------ EXTRACT PROVIDED ------

Materials supply problems throughout the industry showed the strongest improvement since 2009, according to the latest purchasing managers reports from S&P Global. At the same time however, house building showed the steepest decline for three years.

Continuing the theme of last month’s report, https://www.the-glazine.com/?p=9011 April saw improving materials availability, fewer transport delays and easing input price pressures combine to defeat recent supply woes, with the rate of cost inflation reaching the lowest for almost two-and-a-half years.

Tim Moore, economics director at S&P Global Market Intelligence, which compiles the survey, said: “The construction sector stretched out its current phase of expansion to three months in April, signalling a modest rebound from the downturn seen at the turn of the year. Commercial building work continued to outperform, helped by stabilising domestic economic conditions and a gradual rebound in business confidence. Civil engineering activity was also a driver of construction growth during April, with rising infrastructure work contributing to the best phase of expansion in this segment since the first half of 2022.

------

**ACTIONS TO TAKE**:
**1)** Copy the part of the extract provided from the words "Tim Moore, economics" through the words "half of 2022.".
**2)** I need the extract provided continued from the place where it stops.

------ GIVEN MATERIAL ------

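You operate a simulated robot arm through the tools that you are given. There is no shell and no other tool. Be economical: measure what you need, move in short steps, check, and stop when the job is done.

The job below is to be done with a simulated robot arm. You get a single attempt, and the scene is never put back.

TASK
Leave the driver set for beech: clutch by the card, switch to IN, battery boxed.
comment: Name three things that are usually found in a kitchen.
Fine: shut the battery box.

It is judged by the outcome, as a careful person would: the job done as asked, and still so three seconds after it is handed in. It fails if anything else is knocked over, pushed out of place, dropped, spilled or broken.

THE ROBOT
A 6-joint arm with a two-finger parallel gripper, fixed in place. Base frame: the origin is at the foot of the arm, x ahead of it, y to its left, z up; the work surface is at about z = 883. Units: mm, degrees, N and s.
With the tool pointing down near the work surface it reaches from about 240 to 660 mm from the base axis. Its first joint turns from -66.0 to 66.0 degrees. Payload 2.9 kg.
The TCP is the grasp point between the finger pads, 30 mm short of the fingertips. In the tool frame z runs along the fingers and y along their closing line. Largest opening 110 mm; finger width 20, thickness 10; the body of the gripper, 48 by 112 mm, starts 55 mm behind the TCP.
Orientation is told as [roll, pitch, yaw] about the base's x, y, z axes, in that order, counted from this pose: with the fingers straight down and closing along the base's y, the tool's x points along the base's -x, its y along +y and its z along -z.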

------

**EXERCISE RESULTS**:
**1)**
Tim Moore, economics director at S&P Global Market Intelligence, which compiles the survey, said: “The construction sector stretched out its current phase of expansion to three months in April, signalling a modest rebound from the downturn seen at the turn of the year. Commercial building work continued to outperform, helped by stabilising domestic economic conditions and a gradual rebound in business confidence. Civil engineering activity was also a driver of construction growth during April, with rising infrastructure work contributing to the best phase of expansion in this segment since the first half of 2022.

**2)**
“However, the return to growth for UK construction output appears worryingly lopsided as residential work decreased for the fifth successive month. Extended delays on new housing starts were reported again in April, due to a considerable headwind from elevated mortgage rates and weak demand. While there have been some signs of a recent stabilisation in market conditions, this has yet to feed through to construction activity. In fact, the latest reduction in residential building was the fastest since May 2020.

“On a more positive note, the latest survey illustrated a further slowdown in input price inflation across the construction sector. Softer cost pressures partly reflected a sustained improvement in supply chain performance, with lead-times for deliveries of products and materials shortening to the greatest extent since September 2009.”

Dr John Glen, Chief Economist at the Chartered Institute of Procurement & Supply (CIPS), said: “The mixed picture found in the UK construction industry in April is representative of an economy still trying to recalibrate after being buffeted by the manifold challenges of political instability, lockdowns and supply chain pressures.

“The growth in the construction of commercial properties is welcome news, with the avoidance of a recession in the last quarter leading to clients being more willing to spend. The significant easing of supply chain disruption, with delays reduced and materials more readily available, also helped to alleviate cost pressures on the sector.

“However, the sharp decline in UK house building in April will be a cause for concern, as it becomes clear that the recent interest rate rises will continue to hamper consumer demand for some time to come. With a further rate rise expected next week there will be concerns that things will get worse before they get better for UK house builders.”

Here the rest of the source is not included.